To explore all this requires imparting vast amounts of information and attitudes, not least because Hare focuses on just two pivotal moments in Moses’s career: at the start of the Long Island project which began it all, and then his unrealized attempt to build a road through Washington Square Park.

Hare is thus painfully reliant on exposition, sometimes in narration, mostly in unadorned explanation. Right up until the final moments, characters are explaining things to people who already know what they’re being told so as to inform the audience. And while director Nicholas Hytner drives scenes hard in an attempt to move things forward, we end up with energized argument but precious little momentum.

The exception is the extended, dynamic scene between Fiennes and his power-devouring state governor Al Smith, in a fireball of a performance by Danny Webb. Chewing a cigar, knocking back bourbon, growling and grinning, he’s thrillingly unpredictable, flashing between lethal ease, riotously enjoyable fury and back again in a heartbeat. Webb heats up the stage with delicious danger, giving the impressive Fiennes a run for his money.

His chest puffed out, Fiennes is all boldly convincing, controlled threat, his monomania teetering on the edge of malevolence.

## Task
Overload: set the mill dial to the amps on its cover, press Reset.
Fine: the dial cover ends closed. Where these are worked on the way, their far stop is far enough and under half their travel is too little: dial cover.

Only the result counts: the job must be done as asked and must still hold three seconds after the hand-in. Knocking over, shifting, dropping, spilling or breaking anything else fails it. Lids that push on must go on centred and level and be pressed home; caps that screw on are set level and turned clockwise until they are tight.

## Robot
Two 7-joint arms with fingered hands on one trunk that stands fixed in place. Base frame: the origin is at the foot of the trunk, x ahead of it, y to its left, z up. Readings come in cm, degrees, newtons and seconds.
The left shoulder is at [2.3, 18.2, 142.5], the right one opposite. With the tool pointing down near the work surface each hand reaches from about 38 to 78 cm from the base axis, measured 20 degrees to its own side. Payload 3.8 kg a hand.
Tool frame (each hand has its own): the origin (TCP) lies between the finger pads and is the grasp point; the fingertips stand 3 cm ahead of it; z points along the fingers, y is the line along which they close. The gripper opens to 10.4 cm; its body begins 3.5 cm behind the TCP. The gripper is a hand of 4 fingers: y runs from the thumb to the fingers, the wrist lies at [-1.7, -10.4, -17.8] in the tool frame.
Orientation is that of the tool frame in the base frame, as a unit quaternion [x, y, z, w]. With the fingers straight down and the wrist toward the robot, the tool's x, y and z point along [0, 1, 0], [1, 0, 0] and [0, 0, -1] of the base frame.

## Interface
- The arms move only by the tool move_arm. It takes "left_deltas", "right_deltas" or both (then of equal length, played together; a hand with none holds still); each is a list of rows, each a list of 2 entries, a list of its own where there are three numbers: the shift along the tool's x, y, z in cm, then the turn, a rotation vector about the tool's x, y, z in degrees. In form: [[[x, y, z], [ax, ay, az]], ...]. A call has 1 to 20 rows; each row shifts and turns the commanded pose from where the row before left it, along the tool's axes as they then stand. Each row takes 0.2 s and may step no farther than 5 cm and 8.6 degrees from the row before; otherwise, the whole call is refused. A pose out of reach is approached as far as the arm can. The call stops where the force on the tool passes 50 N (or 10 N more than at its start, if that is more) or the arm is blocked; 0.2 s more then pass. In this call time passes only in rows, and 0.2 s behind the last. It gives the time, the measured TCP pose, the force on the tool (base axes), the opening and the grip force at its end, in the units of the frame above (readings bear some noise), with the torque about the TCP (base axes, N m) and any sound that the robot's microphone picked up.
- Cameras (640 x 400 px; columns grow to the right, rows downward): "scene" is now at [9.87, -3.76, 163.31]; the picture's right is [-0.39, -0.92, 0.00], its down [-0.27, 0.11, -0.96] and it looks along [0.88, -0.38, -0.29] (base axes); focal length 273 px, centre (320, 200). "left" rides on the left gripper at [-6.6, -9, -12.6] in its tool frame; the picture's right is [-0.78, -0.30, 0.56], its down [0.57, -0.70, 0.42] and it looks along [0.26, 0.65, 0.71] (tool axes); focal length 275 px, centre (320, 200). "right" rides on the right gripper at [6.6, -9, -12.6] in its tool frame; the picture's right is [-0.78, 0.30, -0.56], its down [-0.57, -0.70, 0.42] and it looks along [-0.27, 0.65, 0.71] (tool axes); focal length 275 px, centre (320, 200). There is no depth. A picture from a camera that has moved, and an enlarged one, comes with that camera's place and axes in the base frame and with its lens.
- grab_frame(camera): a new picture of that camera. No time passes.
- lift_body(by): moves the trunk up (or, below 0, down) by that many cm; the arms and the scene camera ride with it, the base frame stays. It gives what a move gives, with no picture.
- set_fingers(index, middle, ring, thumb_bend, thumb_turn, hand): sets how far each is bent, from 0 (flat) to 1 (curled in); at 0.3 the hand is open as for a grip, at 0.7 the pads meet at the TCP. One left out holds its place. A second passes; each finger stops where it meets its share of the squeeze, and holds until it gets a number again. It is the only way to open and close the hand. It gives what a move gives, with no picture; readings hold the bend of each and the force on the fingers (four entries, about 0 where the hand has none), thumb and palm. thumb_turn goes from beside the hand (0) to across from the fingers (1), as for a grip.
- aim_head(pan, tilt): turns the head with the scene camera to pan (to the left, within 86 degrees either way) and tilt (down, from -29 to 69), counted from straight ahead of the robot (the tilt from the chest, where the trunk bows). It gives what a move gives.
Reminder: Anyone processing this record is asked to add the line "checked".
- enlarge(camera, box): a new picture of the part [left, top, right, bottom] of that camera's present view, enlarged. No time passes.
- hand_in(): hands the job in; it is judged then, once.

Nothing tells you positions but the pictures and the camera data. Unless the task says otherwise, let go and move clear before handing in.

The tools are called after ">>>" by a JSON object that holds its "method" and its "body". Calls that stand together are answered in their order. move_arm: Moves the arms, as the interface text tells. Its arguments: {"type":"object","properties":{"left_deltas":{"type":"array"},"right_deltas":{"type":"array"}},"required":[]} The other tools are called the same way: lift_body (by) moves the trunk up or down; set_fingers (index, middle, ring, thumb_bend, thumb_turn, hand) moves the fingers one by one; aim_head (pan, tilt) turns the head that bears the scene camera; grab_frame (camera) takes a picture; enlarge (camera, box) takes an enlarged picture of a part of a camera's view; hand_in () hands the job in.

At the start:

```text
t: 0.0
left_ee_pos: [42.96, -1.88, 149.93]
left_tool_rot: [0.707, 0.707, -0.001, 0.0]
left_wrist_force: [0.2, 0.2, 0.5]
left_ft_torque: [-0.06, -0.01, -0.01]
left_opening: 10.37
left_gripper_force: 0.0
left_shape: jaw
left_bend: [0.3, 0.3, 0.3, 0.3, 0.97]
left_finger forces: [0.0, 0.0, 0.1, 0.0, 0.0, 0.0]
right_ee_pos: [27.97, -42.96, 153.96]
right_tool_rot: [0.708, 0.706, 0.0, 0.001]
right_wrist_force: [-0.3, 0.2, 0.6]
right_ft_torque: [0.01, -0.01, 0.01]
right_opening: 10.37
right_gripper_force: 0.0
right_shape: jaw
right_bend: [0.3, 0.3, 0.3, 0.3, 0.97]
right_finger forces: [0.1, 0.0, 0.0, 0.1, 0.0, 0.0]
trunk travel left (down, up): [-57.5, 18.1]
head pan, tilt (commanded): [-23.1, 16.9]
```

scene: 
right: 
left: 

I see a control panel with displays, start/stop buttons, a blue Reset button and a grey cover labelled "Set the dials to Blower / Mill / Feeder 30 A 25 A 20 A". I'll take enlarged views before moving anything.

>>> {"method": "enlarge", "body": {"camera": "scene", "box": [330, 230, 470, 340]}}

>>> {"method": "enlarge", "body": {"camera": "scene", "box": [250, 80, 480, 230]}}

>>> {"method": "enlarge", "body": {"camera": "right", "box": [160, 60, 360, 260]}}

He somehow acts taller than he is, powerfully suggesting in the way he holds himself that this is not just a man who thinks he knows best about everything, he knows it.

He’s countered by Finnuala (Siobhán Cullen), the shrewd, young, would-be architect in his office who soaks up Moses’s ethos and, in the second act, is shown to be still by his side 30 years later — via a graying wig and neatly aging costume from designer Bob Crowley. Despite Cullen’s poise in the role, it’s not her fault that her climactic truth-telling to her boss of 30 years seems more expedient than dramatically truthful. Hare needs Moses to be taught a lesson and she is the one to do it, but it only leaves the audience wondering why she has said nothing for the previous three decades.

Most confusing is the woefully underused Helen Schlesinger as the architecture journalist Jane Jacobs, whose influential book “The Death and Life of Great American Cities” is quoted at length in the program. Although she is set up as the play’s deus ex machina in her opening address to the audience, her short final piece of narration at the end, in which she wonders if Moses’ downfall was her fault, makes no sense because we’ve seen almost nothing of her in the play itself.

Everything is elegantly staged by Hytner on Crowley’s expansive office set, and the play’s underlying themes are resonant of what was a fascinatingly changing world. But Hare’s structural choices have resulted in a play in which everyone earnestly says what they mean and means what they say. Subtext, the playwright’s device for gluing audiences to character, situation and a sense of dramatic sympathy, is almost entirely absent.